- Data:
◆ ◆ ◆ ◆

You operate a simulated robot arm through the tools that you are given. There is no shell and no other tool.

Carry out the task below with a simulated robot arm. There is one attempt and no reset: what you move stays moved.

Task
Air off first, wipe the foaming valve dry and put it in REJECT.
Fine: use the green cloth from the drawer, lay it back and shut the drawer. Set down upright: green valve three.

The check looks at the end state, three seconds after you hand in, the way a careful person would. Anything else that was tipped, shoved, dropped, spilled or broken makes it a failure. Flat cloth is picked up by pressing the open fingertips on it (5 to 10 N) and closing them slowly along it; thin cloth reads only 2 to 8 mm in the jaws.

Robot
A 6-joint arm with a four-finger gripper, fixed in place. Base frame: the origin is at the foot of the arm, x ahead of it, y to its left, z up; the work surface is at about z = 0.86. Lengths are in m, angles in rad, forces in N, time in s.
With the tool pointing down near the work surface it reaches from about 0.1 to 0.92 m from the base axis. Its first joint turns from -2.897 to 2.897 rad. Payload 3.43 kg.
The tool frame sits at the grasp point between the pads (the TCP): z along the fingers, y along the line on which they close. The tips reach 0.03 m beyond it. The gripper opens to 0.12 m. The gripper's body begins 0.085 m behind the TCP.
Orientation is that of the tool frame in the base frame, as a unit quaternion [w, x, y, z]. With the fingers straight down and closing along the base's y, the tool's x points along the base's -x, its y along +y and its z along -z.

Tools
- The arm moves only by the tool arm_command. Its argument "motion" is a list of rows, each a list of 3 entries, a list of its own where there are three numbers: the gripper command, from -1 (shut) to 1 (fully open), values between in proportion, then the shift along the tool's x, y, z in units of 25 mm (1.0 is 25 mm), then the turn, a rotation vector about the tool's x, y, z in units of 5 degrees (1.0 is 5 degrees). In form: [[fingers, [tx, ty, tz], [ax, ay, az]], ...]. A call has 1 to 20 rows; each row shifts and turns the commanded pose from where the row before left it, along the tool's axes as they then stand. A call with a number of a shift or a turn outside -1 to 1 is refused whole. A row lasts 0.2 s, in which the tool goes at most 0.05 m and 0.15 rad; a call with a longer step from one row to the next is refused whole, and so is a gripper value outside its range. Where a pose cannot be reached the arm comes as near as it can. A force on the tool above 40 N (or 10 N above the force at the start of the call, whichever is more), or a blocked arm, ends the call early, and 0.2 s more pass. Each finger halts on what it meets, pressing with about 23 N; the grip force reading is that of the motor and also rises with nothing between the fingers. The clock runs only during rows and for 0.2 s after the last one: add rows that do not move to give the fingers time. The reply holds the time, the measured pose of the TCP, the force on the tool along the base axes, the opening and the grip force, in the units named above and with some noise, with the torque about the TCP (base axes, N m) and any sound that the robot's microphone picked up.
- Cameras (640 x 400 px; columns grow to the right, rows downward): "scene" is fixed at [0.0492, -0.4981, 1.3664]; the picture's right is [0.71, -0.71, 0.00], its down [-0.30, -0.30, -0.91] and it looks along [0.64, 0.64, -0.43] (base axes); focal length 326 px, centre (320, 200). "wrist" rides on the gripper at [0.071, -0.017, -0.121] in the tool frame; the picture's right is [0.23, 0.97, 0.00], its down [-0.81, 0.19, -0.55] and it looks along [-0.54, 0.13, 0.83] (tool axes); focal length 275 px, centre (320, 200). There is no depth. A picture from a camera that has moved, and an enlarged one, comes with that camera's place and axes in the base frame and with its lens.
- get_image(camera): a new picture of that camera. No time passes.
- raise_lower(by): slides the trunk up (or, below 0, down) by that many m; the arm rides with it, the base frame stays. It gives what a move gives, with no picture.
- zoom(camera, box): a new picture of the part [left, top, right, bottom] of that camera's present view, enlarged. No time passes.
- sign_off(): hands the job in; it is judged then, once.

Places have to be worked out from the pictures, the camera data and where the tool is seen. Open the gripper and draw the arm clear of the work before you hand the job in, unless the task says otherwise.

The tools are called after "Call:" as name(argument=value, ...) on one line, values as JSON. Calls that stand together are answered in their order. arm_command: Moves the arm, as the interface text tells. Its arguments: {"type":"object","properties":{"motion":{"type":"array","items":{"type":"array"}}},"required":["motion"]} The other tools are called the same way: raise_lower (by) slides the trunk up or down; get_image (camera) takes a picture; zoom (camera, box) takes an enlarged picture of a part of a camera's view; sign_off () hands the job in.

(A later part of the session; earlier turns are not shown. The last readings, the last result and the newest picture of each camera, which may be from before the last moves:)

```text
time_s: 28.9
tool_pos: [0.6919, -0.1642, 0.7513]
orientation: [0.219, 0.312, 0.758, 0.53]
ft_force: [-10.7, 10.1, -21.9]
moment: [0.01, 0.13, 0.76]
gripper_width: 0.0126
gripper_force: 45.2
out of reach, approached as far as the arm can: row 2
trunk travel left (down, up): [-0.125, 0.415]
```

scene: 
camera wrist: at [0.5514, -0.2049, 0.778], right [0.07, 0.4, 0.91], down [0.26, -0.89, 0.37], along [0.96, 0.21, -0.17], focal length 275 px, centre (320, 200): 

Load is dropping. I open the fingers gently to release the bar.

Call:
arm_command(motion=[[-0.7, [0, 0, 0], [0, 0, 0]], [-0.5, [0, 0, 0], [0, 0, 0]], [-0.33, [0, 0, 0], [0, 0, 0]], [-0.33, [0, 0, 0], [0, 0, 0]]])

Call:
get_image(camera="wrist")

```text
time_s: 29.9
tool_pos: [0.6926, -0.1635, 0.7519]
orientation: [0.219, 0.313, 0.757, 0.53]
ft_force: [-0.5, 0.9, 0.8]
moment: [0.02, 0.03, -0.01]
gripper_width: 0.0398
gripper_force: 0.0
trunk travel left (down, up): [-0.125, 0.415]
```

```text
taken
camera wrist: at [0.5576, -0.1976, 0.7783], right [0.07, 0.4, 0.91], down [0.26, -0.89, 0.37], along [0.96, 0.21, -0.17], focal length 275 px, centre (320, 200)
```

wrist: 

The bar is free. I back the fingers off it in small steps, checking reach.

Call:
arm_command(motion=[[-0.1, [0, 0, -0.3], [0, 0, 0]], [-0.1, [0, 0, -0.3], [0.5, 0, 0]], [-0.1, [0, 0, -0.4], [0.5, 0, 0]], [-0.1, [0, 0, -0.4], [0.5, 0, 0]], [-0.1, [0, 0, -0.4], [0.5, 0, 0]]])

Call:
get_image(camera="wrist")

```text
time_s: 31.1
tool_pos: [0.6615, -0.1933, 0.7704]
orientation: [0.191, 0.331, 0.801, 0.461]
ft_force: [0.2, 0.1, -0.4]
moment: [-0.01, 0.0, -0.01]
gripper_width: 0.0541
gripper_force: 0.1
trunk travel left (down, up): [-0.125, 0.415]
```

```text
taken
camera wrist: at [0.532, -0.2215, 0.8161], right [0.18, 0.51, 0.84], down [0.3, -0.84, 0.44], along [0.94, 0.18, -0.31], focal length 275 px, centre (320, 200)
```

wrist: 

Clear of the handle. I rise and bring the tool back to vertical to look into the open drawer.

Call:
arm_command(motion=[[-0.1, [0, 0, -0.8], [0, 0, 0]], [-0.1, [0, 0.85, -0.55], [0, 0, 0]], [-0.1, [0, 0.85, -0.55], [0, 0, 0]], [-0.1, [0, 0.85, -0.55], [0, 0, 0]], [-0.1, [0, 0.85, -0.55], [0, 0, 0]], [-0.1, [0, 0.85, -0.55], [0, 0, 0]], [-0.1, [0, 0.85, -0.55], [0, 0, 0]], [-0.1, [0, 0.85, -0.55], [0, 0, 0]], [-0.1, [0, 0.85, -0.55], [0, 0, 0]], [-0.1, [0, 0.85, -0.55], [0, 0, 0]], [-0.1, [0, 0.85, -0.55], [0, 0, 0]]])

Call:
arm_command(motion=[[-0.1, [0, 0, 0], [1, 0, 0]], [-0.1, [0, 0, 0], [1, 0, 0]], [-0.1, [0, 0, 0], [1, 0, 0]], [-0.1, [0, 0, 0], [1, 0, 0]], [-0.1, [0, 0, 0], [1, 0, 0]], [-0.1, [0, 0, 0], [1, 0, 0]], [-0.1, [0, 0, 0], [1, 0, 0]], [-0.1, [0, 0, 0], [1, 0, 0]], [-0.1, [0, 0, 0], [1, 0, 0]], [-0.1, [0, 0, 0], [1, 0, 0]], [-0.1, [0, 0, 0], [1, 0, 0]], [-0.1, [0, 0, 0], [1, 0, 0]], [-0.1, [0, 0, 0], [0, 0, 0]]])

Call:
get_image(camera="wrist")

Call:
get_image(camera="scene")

◆ ◆ ◆ ◆

- Required work: What is needed is an exact copy of the lines from the start of the listing through the line where "The tool frame sits" sits, please, both end lines included and nothing more.

- Answer for this exercise:
You operate a simulated robot arm through the tools that you are given. There is no shell and no other tool.

Carry out the task below with a simulated robot arm. There is one attempt and no reset: what you move stays moved.

Task
Air off first, wipe the foaming valve dry and put it in REJECT.
Fine: use the green cloth from the drawer, lay it back and shut the drawer. Set down upright: green valve three.

The check looks at the end state, three seconds after you hand in, the way a careful person would. Anything else that was tipped, shoved, dropped, spilled or broken makes it a failure. Flat cloth is picked up by pressing the open fingertips on it (5 to 10 N) and closing them slowly along it; thin cloth reads only 2 to 8 mm in the jaws.

Robot
A 6-joint arm with a four-finger gripper, fixed in place. Base frame: the origin is at the foot of the arm, x ahead of it, y to its left, z up; the work surface is at about z = 0.86. Lengths are in m, angles in rad, forces in N, time in s.
With the tool pointing down near the work surface it reaches from about 0.1 to 0.92 m from the base axis. Its first joint turns from -2.897 to 2.897 rad. Payload 3.43 kg.
The tool frame sits at the grasp point between the pads (the TCP): z along the fingers, y along the line on which they close. The tips reach 0.03 m beyond it. The gripper opens to 0.12 m. The gripper's body begins 0.085 m behind the TCP.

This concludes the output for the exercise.